Gazprom resumes gas auctions with first quarter GASPOOL contracts

Tom Marzec-manser

28-Nov-2018

LONDON (ICIS)–Russian natural gas exporter Gazprom has resumed the auctioning of spot volumes to central Europe through its dedicated electronic sales platform (ESP) after a ten-day hiatus.

The sales resumed on Monday with the major European supplier only offering January ’19 delivery gas. On Tuesday and Wednesday, February ’19 volumes were also up for grabs.

Over the two days, 50 million cubic metres (mcm) of gas was sold, all for delivery into Germany’s GASPOOL hub.

ICIS assessment shows that February ’19 at GASPOOL had moved to a €0.237/MWh discount to the NCG on Tuesday, having been a touch higher than it at the end of last week.

After the auctions halted on 16 November a source at Gazprom told ICIS that further volumes for delivery during the back half of December would still be sold in 2018.

But while it was said that shorter-delivery products would soon be offered, the results of the latest auctions show that longer contracts are now being auctioned. On Tuesday and Wednesday the GASPOOL volumes were sold as a January-February ’19 bundle.

Spare spot volume

The industrial wind-down ahead of Christmas, which leads to a drop off in demand, could leave Gazprom with some length that it could sell through its platform.

Assuming it is priced competitively, this would allow shippers to snap up this gas and in turn hold back any of their own stored gas for the first quarter of 2019.

Christmas in Russia will be held on 7 January 2019 and this too will create a small demand fall domestically, which may allow Gazprom to export surplus gas to the central European markets as spot volumes.

Since Gazprom began auctioning via the ESP it has sold almost 1.1 billion cubic metres (bcm) of gas.

The Slovak and Austrian hubs have been key title transfer points in the auctions as have the two German hubs.

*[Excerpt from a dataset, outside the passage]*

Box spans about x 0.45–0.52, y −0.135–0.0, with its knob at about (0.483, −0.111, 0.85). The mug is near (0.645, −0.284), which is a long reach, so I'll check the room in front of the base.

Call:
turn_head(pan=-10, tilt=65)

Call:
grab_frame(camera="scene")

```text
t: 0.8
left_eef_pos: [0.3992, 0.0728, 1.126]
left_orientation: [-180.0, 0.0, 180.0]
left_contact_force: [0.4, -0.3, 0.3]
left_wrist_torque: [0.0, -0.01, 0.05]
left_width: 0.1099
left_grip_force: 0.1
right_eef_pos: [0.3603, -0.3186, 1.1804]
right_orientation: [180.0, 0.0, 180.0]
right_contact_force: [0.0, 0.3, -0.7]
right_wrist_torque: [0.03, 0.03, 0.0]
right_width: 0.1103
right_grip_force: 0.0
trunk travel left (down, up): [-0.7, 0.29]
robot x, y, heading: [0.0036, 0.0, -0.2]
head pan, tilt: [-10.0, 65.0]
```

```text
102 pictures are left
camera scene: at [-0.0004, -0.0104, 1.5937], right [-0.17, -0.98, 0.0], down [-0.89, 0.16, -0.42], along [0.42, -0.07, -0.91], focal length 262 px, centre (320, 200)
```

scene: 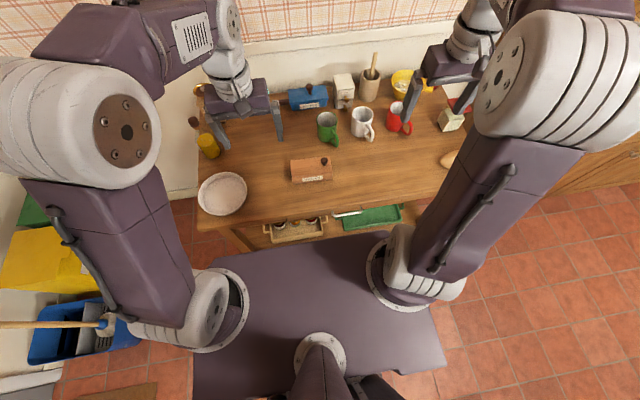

Physical points also included Arnoldstein on the Italian-Austrian border; Baumgarten on the Slovak-Austrian border; and Waidhaus on the Czech-German border.

Overall exports

Data from Gazprom shows that so far in 2018 the company has physically exported into the European markets, including Turkish volumes delivered down the trans-Balkan Western Line, some 173.1bcm of gas.

Over the same period of time in 2017 the Russian company had delivered 170.9bcm.

While volumes delivered are up 1.3% year on year, fourth quarter flows to date – which is during the delivery period covered by the auctions – are down 5.8% at 29.4bcm.

If the 612mcm of October and November ESP sales are discounted, then year on year fourth-quarter flows to date would be 28.8bcm, having been 31.2bcm in 2017.

As this would effectively have been a year-on-year 7.7% drop in October and November flows, it is not surprising Gazprom sought to push more gas on to the market via spot sales.

The threat that LNG could eat into its market share will also have been a deciding factor in launching the ESP.